First, let's define terms.
- Extruder
The thing with the motor and the toothed hob that pushes filament is the "Extruder". An AKL+ conversion can continue to use the stock Anycubic extruder. It is "OK".
Alternatives include an E3D Titan, a Bondtech, and many, many clones. My personnel experience is that the E3D titan is not all that much an upgrade over the Anycubic. Therefore, personally, I'd either leave the extruder alone, or go all the way to Bondtech. Obviously, there is a price point consideration. Clones are in the $10 to $20 range (no motor). Titan is about $85 (no motor). Bondtech is $85 (no motor). Bondtech will print flex filaments; Titan won't.
- Diagonal Rods
The real question is to stick with stock rods, and the "ball joints" that come with them, or upgrade to a better joint. Delta printers are INCREDIBLY sensitive to any mechanical slop or play in these joints. Consistency of rod length across all six rods is also important.
The upgrade generally considered "best" at this moment consists of carbon fiber diagonal rods that have magnets in them that pull a steel ball into a cup. These have near zero play. The "cup" can be printed plastic or CNC delrin. CNC is better.
Therefore, the "best known" is a delrin CNC rod end with very strong magnets and very precise steel balls. A person named Haydn Huntley is one source known to be high quality. His rods are also marketed as "Blue Eagle Labs".
- Effector
The thing that moves around at the end of the diagonal rods, is the "effector". It has a sub-part that heats up, called the "hot end". Various effectors can/can't carry various hot ends. On an AKL+ upgrade, you can continue to use the stock effector and hot end with upgraded diagonal rods, via printed adapters, or swap to a different one.

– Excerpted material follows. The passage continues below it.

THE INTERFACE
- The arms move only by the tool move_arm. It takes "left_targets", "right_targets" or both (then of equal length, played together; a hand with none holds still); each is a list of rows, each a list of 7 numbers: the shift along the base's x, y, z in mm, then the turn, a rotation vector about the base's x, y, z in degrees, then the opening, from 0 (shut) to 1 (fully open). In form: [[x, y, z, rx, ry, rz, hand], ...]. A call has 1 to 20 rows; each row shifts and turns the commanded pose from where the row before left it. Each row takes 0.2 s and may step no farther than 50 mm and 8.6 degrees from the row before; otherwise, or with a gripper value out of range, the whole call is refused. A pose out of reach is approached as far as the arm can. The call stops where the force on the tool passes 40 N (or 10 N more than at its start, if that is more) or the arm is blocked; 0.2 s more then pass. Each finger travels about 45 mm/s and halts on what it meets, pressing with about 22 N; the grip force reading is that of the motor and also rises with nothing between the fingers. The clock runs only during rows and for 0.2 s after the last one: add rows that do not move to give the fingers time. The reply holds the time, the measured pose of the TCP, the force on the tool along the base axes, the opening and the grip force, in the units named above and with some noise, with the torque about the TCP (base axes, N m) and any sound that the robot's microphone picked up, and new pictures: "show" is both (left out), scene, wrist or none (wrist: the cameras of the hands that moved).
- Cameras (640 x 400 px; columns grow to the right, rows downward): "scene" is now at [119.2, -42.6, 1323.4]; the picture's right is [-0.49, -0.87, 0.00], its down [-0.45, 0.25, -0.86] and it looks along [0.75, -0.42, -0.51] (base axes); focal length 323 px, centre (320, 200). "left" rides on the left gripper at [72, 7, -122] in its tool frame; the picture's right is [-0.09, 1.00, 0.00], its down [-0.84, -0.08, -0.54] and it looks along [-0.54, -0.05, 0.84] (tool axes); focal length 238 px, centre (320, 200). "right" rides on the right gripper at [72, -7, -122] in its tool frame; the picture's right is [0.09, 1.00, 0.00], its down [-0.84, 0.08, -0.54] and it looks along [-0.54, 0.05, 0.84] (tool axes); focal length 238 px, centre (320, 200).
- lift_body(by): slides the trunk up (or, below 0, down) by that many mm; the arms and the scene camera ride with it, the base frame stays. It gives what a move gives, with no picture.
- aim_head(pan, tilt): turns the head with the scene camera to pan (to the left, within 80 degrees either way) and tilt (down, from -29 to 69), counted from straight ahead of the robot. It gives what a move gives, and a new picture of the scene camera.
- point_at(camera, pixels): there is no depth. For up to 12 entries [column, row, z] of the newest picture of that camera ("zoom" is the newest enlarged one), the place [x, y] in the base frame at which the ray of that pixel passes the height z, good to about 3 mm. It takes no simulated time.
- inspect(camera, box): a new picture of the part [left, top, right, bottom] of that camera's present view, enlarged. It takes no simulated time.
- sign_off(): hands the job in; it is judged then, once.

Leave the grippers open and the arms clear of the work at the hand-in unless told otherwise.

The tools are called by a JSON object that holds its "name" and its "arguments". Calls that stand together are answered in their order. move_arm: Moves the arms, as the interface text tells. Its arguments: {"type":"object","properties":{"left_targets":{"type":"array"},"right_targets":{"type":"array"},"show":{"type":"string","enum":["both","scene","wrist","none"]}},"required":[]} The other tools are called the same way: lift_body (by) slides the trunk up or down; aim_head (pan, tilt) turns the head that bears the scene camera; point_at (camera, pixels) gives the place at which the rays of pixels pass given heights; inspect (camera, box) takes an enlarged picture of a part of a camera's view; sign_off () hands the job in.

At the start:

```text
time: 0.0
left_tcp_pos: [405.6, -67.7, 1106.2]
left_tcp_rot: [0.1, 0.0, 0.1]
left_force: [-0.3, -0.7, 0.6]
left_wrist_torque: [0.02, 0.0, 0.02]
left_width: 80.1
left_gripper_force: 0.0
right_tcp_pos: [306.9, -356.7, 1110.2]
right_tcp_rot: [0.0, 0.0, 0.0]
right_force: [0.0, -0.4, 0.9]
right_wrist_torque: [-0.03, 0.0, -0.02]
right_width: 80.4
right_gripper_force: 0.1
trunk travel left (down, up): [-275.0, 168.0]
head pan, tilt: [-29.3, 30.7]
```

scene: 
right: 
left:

The natural choice when upgrading to a Duet controller is a Duet Smart Effector. It also has the HUGE advantage of a built in z-probe, wherein the nozzle tip is the probe. They are also set up to work best with magnetic-ball-end rods.
The Duet Smart effector is designed to carry an E3D V6 hot end, and comes with a slightly modified heat sink (that is actually made by E3D for Duet/Escher). To fully implement a Smart Effector the way it was intended to work combination, you need all the other piece of a V6 hot end. These can be from a newly-ordered V6, or from one you are using now (assuming you are willing to take it apart).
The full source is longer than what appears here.